Возможно, сложности развития современной парадигмы естествознания связаны именно с тем, что «наука в своей попытке описать и понять Природу упрощает эту очень трудную задачу. Ученый подсознательно, почти неумышленно, упрощает свою задачу понимания Природы, исключая из рассмотрения или вырезая из картины, которую следует построить, себя, свою собственную личность, субъект познания.

Неумышленно  мыслитель отступает к роли внешнего наблюдателя. Это намного облегчает задачу, но и оставляет бреши, огромные пробелы, ведет к парадоксам и антиномиям всякий раз, когда, не осознавая этой исходной сдачи позиций, пытаешься найти себя в картине мира или поместить себя, свое собственное мышление и воспринимающий ум обратно в эту картину.

Этот важный шаг – исключение себя, отступление на позиции наблюдателя, который не имеет отношения ко всему представлению – получил другие названия, благодаря которым он кажется вполне безобидным, естественным, неизбежным. Его можно было бы назвать просто объективизацией, взглядом на мир как на объект. В тот момент, когда вы его делаете, вы фактически исключили себя»[11].

Корни этой идеи Шредингер обнаружил у Гераклита. «Ибо это именно тот “общий мир”, тот ξυνον или κοινον Гераклита, который мы строим; мы гипостазируем мир как объект, делая предположения о реальном мире вокруг нас, – как гласит самое популярное выражение, – созданные из частично совпадающих областей наших нескольких сознаний. И поступая так, каждый волей-неволей воспринимает себя, субъект познания, сущее, которое говорит “cogito, ergosum”, вне мира, удаляет себя из него на позицию внешнего наблюдателя, который сам не принадлежит к его участникам. “Sum” (существую) превращается в “est” (существует)»[12].

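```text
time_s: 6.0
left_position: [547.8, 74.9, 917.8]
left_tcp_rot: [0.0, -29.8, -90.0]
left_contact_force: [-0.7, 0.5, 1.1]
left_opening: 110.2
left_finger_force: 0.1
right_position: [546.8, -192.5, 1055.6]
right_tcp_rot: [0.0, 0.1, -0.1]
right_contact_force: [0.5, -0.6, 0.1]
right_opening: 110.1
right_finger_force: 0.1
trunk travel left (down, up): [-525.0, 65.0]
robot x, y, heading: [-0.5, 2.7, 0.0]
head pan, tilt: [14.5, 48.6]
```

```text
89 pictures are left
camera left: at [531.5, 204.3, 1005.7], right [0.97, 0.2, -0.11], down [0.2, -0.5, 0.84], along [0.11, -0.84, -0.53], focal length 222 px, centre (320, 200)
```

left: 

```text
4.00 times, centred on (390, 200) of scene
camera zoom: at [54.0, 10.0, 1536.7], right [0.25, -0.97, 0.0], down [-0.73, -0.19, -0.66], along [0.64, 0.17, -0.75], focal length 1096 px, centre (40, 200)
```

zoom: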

Э. Шредингер прекрасно понимает, что «”реальный мир вокруг нас” и “мы сами”, т.е. наши умы, созданы из одного и того же строительного материала, оба состоят из одних и тех же кирпичиков»[13].

Шредингер почти подошел к конструированию наблюдателя, однако столкнулся с общей проблемой, связанной с очень большими методологическими трудностями представить, что элементы, которые формируют разум, одновременно являются и составляющими материального мира. «Чтобы перейти с точки зрения разума на точку зрения материи, или наоборот, нам следует, так сказать, взять элементы порознь и складывать их снова вместе в совершенно ином порядке. Например, … мой разум в этот момент составлен из всего, что я чувствую вокруг себя: моего собственного тела, вас всех, сидящих передо мной и очень доброжелательно слушающих меня, aude-memoire, лежащее передо мной, и прежде всего мыслей, которые я желаю вам объяснить, их соответствующего обрамления в словах»[14].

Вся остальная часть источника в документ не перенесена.